## Given text:
REKLAM ALANI 1

DAVRAN

Vakit daralıyor, insan dik yokuşunda beliriyor.
Senin benim onun değil, olması gereken insan indinde, insan-ı kâmilde gerçekleşen hiçbir şey sebepsiz, mesnetsiz ve sonuçsuz olmadığı gibi, hiçbir insan, hiçbir canlı da öyle gereksiz, var oluş amacı ile yaşam mübadelesinden bihaber, atıl, geri vaziyet teşkil etmez, tutulamaz.
Böylesi bir insan için, müjdelerin en büyüğü ile sıfatların en layığı, eşrefi mahlûkat, takısı öngörülerek, hak edilen saygınlık ile mertebelerin en yücesi vaat olunur. 
Kemal ya da kâmil, tekâmüle karşılık olup olgunluk seviyesini, çevresinde cereyan eden olgulardan ilhamla peşinde sürüyerek beraberinde gerçekleştirir ve ulaşılmaza uzanan adım olur. Böylesine korku sökmediği gibi herhangi bir kınanma da söz konusu değildir. 
Çünkü o, özünde bulunan veya sonradan kendisine çeşitli vesilelerle ibret ve örnek edindiği hasletlerle bezeli bir iletişim yetisine malik, karşısındaki güçlükleri aşmada hayli yetkin, beceri ve tecrübe sahibidir. O, gelmemiz gereken nokta, muasır medeniliğin zirvesidir. 
Ben o insandan bahsetmeliyim ki, onun mücadelesi ile meydana getirdiği toplum modeli, insanlığın sıkıntılarına kökten çözümler arayarak, sorun ve badirelerin karşısına dayandırır, sorumluluktan kaçınmaz, eşyanın dilinden anlayarak yaratılan her bir şeyi kendi iradesinde konuşturur ve evrensel doğrularla ortak anlayışa vardırır, şek ve su götürmez hakikat olur.
Çünkü böylesinin menfaati, tekilsel şahsi ölçekli değil, toplumsal, evrensel boyuttandır. 
O insan için acı ortak, kazanç ortak, refah veya felah hep ortak yoldan sağlanır ki her şey nispetince paylaşılır, beraber aşılır. Denge birlikten sağlanır.
O insan ki baskıdan meydana gelir, elem ve kederden açığa çıkar. Kısılmışlık, mengene ve çaresizlik o canı besler, ona sahip olması gereken uzletleri kazandırır. Çıkış ya da kurtuluş da ona ulaşmakla mümkündür.

## Raw data:
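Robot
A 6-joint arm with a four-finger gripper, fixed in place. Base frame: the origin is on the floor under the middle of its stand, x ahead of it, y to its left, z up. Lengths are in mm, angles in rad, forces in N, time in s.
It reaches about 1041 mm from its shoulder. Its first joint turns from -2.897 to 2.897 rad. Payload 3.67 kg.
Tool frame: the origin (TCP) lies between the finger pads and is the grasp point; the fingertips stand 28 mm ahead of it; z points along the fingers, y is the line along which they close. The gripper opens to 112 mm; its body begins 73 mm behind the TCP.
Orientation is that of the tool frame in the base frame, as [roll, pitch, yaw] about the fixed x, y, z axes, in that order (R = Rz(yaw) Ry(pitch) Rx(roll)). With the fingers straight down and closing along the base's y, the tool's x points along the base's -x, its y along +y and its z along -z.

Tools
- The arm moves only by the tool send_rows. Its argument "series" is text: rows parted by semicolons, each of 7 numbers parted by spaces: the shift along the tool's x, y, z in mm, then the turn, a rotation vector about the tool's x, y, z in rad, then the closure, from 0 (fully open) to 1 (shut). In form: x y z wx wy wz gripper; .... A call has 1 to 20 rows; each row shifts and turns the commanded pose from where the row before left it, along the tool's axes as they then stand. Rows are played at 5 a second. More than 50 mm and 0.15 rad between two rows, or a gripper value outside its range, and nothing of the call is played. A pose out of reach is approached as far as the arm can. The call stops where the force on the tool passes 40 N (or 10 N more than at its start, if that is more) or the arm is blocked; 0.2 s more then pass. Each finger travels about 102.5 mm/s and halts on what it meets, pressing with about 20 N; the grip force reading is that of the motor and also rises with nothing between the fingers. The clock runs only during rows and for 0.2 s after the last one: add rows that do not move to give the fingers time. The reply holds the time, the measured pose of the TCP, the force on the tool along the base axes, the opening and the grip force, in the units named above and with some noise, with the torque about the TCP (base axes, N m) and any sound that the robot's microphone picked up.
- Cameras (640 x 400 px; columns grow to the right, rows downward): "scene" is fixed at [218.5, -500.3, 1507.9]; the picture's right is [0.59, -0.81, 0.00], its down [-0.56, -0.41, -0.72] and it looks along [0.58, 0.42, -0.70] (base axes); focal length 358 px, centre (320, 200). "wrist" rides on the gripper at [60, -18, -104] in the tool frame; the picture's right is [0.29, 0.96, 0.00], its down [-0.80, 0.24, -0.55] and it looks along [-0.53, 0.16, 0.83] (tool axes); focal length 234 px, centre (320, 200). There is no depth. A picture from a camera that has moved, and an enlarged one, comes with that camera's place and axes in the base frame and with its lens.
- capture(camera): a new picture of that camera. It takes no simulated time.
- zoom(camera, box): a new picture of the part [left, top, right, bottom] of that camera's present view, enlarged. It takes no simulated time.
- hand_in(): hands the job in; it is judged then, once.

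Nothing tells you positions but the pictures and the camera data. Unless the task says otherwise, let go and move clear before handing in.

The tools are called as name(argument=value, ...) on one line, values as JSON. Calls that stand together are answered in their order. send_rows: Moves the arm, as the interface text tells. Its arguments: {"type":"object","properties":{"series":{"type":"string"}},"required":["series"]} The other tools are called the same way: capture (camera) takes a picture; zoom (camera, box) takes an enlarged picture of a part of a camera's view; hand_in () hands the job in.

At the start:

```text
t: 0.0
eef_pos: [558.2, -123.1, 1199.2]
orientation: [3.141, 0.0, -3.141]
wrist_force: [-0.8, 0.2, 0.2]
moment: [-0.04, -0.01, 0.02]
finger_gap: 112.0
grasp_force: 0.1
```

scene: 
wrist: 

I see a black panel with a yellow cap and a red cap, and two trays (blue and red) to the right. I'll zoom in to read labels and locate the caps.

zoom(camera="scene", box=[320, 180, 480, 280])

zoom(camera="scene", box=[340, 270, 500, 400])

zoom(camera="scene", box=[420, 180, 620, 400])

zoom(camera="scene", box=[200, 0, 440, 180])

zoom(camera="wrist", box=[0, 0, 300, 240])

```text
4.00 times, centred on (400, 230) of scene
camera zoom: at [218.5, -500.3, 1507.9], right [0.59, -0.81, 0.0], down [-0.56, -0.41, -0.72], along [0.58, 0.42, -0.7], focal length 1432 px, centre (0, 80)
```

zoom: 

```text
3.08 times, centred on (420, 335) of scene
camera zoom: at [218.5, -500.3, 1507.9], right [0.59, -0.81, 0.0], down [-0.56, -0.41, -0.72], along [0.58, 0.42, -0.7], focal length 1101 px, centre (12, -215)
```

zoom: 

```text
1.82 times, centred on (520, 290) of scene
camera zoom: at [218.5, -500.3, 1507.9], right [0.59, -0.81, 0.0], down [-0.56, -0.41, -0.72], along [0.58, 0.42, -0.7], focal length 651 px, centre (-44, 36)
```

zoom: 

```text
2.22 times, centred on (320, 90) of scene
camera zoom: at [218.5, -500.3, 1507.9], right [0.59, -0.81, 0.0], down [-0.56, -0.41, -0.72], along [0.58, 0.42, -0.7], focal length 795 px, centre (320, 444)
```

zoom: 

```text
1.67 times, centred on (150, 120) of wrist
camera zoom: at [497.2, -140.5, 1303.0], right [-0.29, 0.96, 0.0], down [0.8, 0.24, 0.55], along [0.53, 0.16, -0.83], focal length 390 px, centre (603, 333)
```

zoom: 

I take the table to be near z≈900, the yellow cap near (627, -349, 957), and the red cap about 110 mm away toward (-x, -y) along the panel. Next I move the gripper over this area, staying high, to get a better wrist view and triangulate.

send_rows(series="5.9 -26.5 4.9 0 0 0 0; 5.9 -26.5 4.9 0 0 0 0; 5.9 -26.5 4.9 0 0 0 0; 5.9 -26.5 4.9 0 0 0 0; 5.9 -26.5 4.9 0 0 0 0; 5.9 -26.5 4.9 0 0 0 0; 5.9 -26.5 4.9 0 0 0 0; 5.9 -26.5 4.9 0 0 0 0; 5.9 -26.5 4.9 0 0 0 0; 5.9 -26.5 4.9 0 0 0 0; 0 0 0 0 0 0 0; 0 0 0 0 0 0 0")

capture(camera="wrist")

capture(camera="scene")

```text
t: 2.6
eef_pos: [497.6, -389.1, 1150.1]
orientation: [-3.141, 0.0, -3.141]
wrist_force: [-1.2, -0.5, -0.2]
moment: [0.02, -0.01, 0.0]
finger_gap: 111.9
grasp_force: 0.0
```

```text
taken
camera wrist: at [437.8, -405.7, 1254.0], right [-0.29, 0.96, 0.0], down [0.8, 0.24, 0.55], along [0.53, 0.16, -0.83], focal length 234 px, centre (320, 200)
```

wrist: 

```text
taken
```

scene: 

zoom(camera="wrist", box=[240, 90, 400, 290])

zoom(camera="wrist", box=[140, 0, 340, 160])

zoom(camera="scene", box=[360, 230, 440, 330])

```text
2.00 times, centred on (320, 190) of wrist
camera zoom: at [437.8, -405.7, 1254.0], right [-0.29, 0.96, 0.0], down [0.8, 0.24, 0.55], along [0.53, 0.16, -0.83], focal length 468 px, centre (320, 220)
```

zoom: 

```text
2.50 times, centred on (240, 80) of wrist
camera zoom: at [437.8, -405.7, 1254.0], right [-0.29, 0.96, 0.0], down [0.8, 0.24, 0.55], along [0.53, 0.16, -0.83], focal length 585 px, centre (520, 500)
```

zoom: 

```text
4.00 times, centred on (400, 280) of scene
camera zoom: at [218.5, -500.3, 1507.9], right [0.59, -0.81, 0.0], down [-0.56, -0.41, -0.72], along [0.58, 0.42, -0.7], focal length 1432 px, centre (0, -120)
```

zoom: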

## To be done:
a) Take the given text and repeat only what runs from "Vakit daralıyor, insan" through "yücesi vaat olunur.".
b) Supply the part of the given text that comes after its last sentence.

## Answers to the problems:
a)
Vakit daralıyor, insan dik yokuşunda beliriyor.
Senin benim onun değil, olması gereken insan indinde, insan-ı kâmilde gerçekleşen hiçbir şey sebepsiz, mesnetsiz ve sonuçsuz olmadığı gibi, hiçbir insan, hiçbir canlı da öyle gereksiz, var oluş amacı ile yaşam mübadelesinden bihaber, atıl, geri vaziyet teşkil etmez, tutulamaz.
Böylesi bir insan için, müjdelerin en büyüğü ile sıfatların en layığı, eşrefi mahlûkat, takısı öngörülerek, hak edilen saygınlık ile mertebelerin en yücesi vaat olunur.

b)
O insan ki, sıradan bir candan ibaret değildir veya küçük ya da büyük ölçekli bir güruhtan... 
O bir anlayış ile fikrin tezahürü, akıl ile gönül ferasetinin delili, üst bilincin simgesi ve uyarıcı bir silsilenin devamı niteliğindendir. Buna kurşun işlemez, bıçak saplanmaz daha geçerli gerekçeler karşısına dayandırılamadığı sürece de özünü korumaya, aslını içten içe yaşatmaya devam edecektir. 
O gerçeğin sırrı, ışığın sahici yansımasıdır. Martavallar, mavallar, yapmacık ve sahte olan her şey o insanın kulağını tırmalar, gözünün önünden bir ışık huzmesi misali belirip silinir, gündem oluşturmaz, tesir etki etmez. O odaklanmanın sonucu, istikrarın ebediyetle haşrolduğu bu öykünün adıdır. 
Nasıl bir şeyden bahsediyorum ben öyle, gerçek dokunulmazlıktan.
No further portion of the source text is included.